*STATED GOAL:* Transcribe all of the material below word for word and leave out its pictures.
★ ★ ★
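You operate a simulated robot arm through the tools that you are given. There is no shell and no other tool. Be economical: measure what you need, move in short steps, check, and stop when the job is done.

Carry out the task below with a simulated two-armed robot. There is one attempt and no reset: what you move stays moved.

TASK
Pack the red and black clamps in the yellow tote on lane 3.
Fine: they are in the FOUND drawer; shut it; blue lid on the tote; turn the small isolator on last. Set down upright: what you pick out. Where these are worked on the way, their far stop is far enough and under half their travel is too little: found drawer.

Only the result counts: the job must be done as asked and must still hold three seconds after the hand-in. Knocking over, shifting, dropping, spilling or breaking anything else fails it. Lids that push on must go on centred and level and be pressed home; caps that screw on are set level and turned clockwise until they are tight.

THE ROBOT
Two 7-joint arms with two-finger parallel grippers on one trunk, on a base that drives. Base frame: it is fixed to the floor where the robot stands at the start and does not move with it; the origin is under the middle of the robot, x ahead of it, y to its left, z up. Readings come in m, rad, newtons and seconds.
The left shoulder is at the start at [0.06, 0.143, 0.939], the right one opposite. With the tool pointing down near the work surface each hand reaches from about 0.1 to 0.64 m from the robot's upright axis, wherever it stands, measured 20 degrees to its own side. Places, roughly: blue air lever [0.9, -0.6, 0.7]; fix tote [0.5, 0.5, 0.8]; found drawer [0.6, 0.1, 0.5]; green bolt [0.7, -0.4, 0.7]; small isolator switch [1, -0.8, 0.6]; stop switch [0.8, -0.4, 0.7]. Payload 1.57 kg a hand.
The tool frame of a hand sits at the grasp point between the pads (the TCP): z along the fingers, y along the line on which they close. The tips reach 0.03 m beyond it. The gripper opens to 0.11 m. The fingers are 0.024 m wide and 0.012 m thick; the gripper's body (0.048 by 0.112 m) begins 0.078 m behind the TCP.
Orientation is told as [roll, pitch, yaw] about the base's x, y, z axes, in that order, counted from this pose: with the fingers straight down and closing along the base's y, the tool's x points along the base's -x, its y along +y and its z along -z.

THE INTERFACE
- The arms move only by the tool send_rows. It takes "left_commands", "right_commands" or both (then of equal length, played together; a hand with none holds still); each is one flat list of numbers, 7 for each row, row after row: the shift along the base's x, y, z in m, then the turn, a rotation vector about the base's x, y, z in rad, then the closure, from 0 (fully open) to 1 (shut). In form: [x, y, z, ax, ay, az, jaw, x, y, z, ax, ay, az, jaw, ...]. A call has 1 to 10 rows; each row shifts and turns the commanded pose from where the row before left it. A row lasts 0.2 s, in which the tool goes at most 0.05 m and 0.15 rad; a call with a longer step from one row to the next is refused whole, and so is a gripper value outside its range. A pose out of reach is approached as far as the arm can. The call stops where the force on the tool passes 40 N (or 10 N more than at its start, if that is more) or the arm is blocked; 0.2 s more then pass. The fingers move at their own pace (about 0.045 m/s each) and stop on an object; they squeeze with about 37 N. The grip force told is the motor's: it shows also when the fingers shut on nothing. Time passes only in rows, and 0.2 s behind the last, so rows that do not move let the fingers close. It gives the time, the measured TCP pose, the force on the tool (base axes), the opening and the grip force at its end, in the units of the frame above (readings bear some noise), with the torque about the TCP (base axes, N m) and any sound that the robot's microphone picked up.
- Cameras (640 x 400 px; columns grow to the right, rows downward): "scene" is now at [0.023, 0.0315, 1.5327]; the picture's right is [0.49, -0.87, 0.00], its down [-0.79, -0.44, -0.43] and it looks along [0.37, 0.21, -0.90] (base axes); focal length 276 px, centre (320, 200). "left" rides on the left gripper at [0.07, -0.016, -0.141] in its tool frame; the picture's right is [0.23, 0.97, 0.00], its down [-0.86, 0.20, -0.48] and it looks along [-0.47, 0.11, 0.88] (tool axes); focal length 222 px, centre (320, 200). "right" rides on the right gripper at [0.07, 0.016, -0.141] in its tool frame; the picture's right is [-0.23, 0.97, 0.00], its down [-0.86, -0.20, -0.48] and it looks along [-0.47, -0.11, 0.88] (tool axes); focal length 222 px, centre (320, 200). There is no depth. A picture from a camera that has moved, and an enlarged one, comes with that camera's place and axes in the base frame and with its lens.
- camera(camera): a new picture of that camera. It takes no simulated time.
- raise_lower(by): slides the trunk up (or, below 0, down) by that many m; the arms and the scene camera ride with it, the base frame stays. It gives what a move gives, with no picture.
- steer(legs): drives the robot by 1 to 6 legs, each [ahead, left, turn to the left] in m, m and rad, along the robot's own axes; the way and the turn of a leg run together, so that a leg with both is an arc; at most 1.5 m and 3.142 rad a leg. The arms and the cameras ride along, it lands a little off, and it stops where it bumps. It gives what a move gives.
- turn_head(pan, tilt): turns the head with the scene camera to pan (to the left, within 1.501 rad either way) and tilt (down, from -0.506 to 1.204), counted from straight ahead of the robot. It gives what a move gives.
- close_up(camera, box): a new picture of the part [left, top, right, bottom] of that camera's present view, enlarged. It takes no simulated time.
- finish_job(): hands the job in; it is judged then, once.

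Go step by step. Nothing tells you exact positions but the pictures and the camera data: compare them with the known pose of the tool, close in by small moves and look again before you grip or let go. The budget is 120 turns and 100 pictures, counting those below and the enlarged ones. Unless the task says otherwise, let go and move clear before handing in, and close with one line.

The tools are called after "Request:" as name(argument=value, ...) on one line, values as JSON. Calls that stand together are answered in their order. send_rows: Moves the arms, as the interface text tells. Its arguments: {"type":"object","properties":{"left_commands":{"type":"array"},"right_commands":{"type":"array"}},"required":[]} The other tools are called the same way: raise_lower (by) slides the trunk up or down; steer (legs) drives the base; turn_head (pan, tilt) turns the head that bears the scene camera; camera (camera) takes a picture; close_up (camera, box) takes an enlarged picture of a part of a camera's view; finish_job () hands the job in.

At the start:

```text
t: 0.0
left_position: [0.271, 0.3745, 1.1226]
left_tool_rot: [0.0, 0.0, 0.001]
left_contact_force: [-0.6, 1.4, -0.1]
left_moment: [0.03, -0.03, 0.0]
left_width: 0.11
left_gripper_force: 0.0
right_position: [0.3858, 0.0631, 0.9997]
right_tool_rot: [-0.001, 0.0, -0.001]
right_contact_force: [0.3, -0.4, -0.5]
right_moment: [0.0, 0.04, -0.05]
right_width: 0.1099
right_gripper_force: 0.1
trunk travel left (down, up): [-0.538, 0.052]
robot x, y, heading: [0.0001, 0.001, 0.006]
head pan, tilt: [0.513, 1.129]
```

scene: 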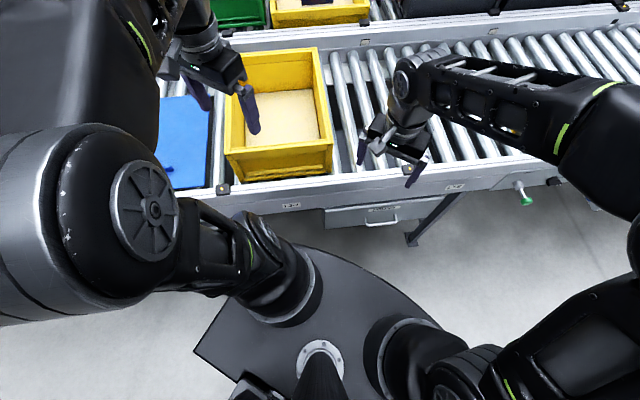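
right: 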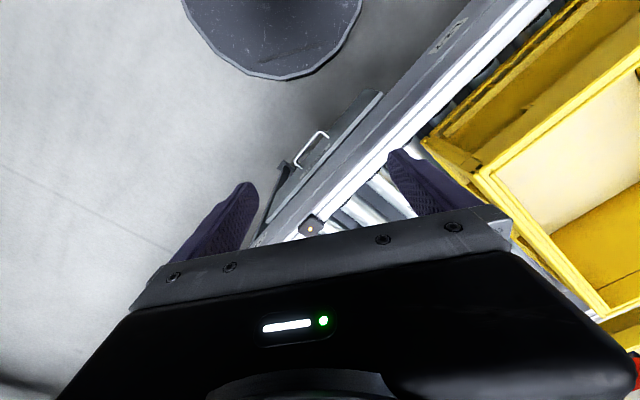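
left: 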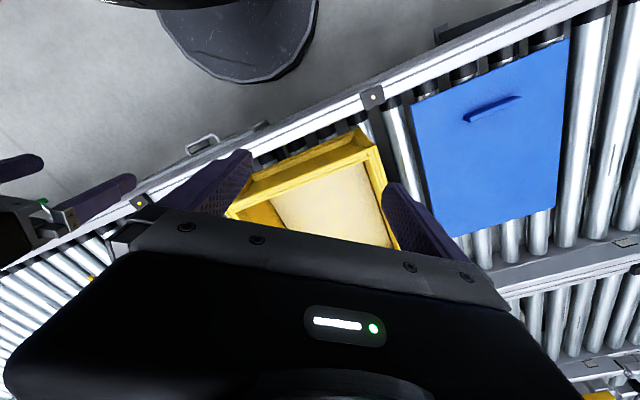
★ ★ ★
*TASK RESPONSE:*
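You operate a simulated robot arm through the tools that you are given. There is no shell and no other tool. Be economical: measure what you need, move in short steps, check, and stop when the job is done.

Carry out the task below with a simulated two-armed robot. There is one attempt and no reset: what you move stays moved.

TASK
Pack the red and black clamps in the yellow tote on lane 3.
Fine: they are in the FOUND drawer; shut it; blue lid on the tote; turn the small isolator on last. Set down upright: what you pick out. Where these are worked on the way, their far stop is far enough and under half their travel is too little: found drawer.

Only the result counts: the job must be done as asked and must still hold three seconds after the hand-in. Knocking over, shifting, dropping, spilling or breaking anything else fails it. Lids that push on must go on centred and level and be pressed home; caps that screw on are set level and turned clockwise until they are tight.

THE ROBOT
Two 7-joint arms with two-finger parallel grippers on one trunk, on a base that drives. Base frame: it is fixed to the floor where the robot stands at the start and does not move with it; the origin is under the middle of the robot, x ahead of it, y to its left, z up. Readings come in m, rad, newtons and seconds.
The left shoulder is at the start at [0.06, 0.143, 0.939], the right one opposite. With the tool pointing down near the work surface each hand reaches from about 0.1 to 0.64 m from the robot's upright axis, wherever it stands, measured 20 degrees to its own side. Places, roughly: blue air lever [0.9, -0.6, 0.7]; fix tote [0.5, 0.5, 0.8]; found drawer [0.6, 0.1, 0.5]; green bolt [0.7, -0.4, 0.7]; small isolator switch [1, -0.8, 0.6]; stop switch [0.8, -0.4, 0.7]. Payload 1.57 kg a hand.
The tool frame of a hand sits at the grasp point between the pads (the TCP): z along the fingers, y along the line on which they close. The tips reach 0.03 m beyond it. The gripper opens to 0.11 m. The fingers are 0.024 m wide and 0.012 m thick; the gripper's body (0.048 by 0.112 m) begins 0.078 m behind the TCP.
Orientation is told as [roll, pitch, yaw] about the base's x, y, z axes, in that order, counted from this pose: with the fingers straight down and closing along the base's y, the tool's x points along the base's -x, its y along +y and its z along -z.

THE INTERFACE
- The arms move only by the tool send_rows. It takes "left_commands", "right_commands" or both (then of equal length, played together; a hand with none holds still); each is one flat list of numbers, 7 for each row, row after row: the shift along the base's x, y, z in m, then the turn, a rotation vector about the base's x, y, z in rad, then the closure, from 0 (fully open) to 1 (shut). In form: [x, y, z, ax, ay, az, jaw, x, y, z, ax, ay, az, jaw, ...]. A call has 1 to 10 rows; each row shifts and turns the commanded pose from where the row before left it. A row lasts 0.2 s, in which the tool goes at most 0.05 m and 0.15 rad; a call with a longer step from one row to the next is refused whole, and so is a gripper value outside its range. A pose out of reach is approached as far as the arm can. The call stops where the force on the tool passes 40 N (or 10 N more than at its start, if that is more) or the arm is blocked; 0.2 s more then pass. The fingers move at their own pace (about 0.045 m/s each) and stop on an object; they squeeze with about 37 N. The grip force told is the motor's: it shows also when the fingers shut on nothing. Time passes only in rows, and 0.2 s behind the last, so rows that do not move let the fingers close. It gives the time, the measured TCP pose, the force on the tool (base axes), the opening and the grip force at its end, in the units of the frame above (readings bear some noise), with the torque about the TCP (base axes, N m) and any sound that the robot's microphone picked up.
- Cameras (640 x 400 px; columns grow to the right, rows downward): "scene" is now at [0.023, 0.0315, 1.5327]; the picture's right is [0.49, -0.87, 0.00], its down [-0.79, -0.44, -0.43] and it looks along [0.37, 0.21, -0.90] (base axes); focal length 276 px, centre (320, 200). "left" rides on the left gripper at [0.07, -0.016, -0.141] in its tool frame; the picture's right is [0.23, 0.97, 0.00], its down [-0.86, 0.20, -0.48] and it looks along [-0.47, 0.11, 0.88] (tool axes); focal length 222 px, centre (320, 200). "right" rides on the right gripper at [0.07, 0.016, -0.141] in its tool frame; the picture's right is [-0.23, 0.97, 0.00], its down [-0.86, -0.20, -0.48] and it looks along [-0.47, -0.11, 0.88] (tool axes); focal length 222 px, centre (320, 200). There is no depth. A picture from a camera that has moved, and an enlarged one, comes with that camera's place and axes in the base frame and with its lens.
- camera(camera): a new picture of that camera. It takes no simulated time.
- raise_lower(by): slides the trunk up (or, below 0, down) by that many m; the arms and the scene camera ride with it, the base frame stays. It gives what a move gives, with no picture.
- steer(legs): drives the robot by 1 to 6 legs, each [ahead, left, turn to the left] in m, m and rad, along the robot's own axes; the way and the turn of a leg run together, so that a leg with both is an arc; at most 1.5 m and 3.142 rad a leg. The arms and the cameras ride along, it lands a little off, and it stops where it bumps. It gives what a move gives.
- turn_head(pan, tilt): turns the head with the scene camera to pan (to the left, within 1.501 rad either way) and tilt (down, from -0.506 to 1.204), counted from straight ahead of the robot. It gives what a move gives.
- close_up(camera, box): a new picture of the part [left, top, right, bottom] of that camera's present view, enlarged. It takes no simulated time.
- finish_job(): hands the job in; it is judged then, once.

Go step by step. Nothing tells you exact positions but the pictures and the camera data: compare them with the known pose of the tool, close in by small moves and look again before you grip or let go. The budget is 120 turns and 100 pictures, counting those below and the enlarged ones. Unless the task says otherwise, let go and move clear before handing in, and close with one line.

The tools are called after "Request:" as name(argument=value, ...) on one line, values as JSON. Calls that stand together are answered in their order. send_rows: Moves the arms, as the interface text tells. Its arguments: {"type":"object","properties":{"left_commands":{"type":"array"},"right_commands":{"type":"array"}},"required":[]} The other tools are called the same way: raise_lower (by) slides the trunk up or down; steer (legs) drives the base; turn_head (pan, tilt) turns the head that bears the scene camera; camera (camera) takes a picture; close_up (camera, box) takes an enlarged picture of a part of a camera's view; finish_job () hands the job in.

At the start:

```text
t: 0.0
left_position: [0.271, 0.3745, 1.1226]
left_tool_rot: [0.0, 0.0, 0.001]
left_contact_force: [-0.6, 1.4, -0.1]
left_moment: [0.03, -0.03, 0.0]
left_width: 0.11
left_gripper_force: 0.0
right_position: [0.3858, 0.0631, 0.9997]
right_tool_rot: [-0.001, 0.0, -0.001]
right_contact_force: [0.3, -0.4, -0.5]
right_moment: [0.0, 0.04, -0.05]
right_width: 0.1099
right_gripper_force: 0.1
trunk travel left (down, up): [-0.538, 0.052]
robot x, y, heading: [0.0001, 0.001, 0.006]
head pan, tilt: [0.513, 1.129]
```

scene: 
right: 
left: 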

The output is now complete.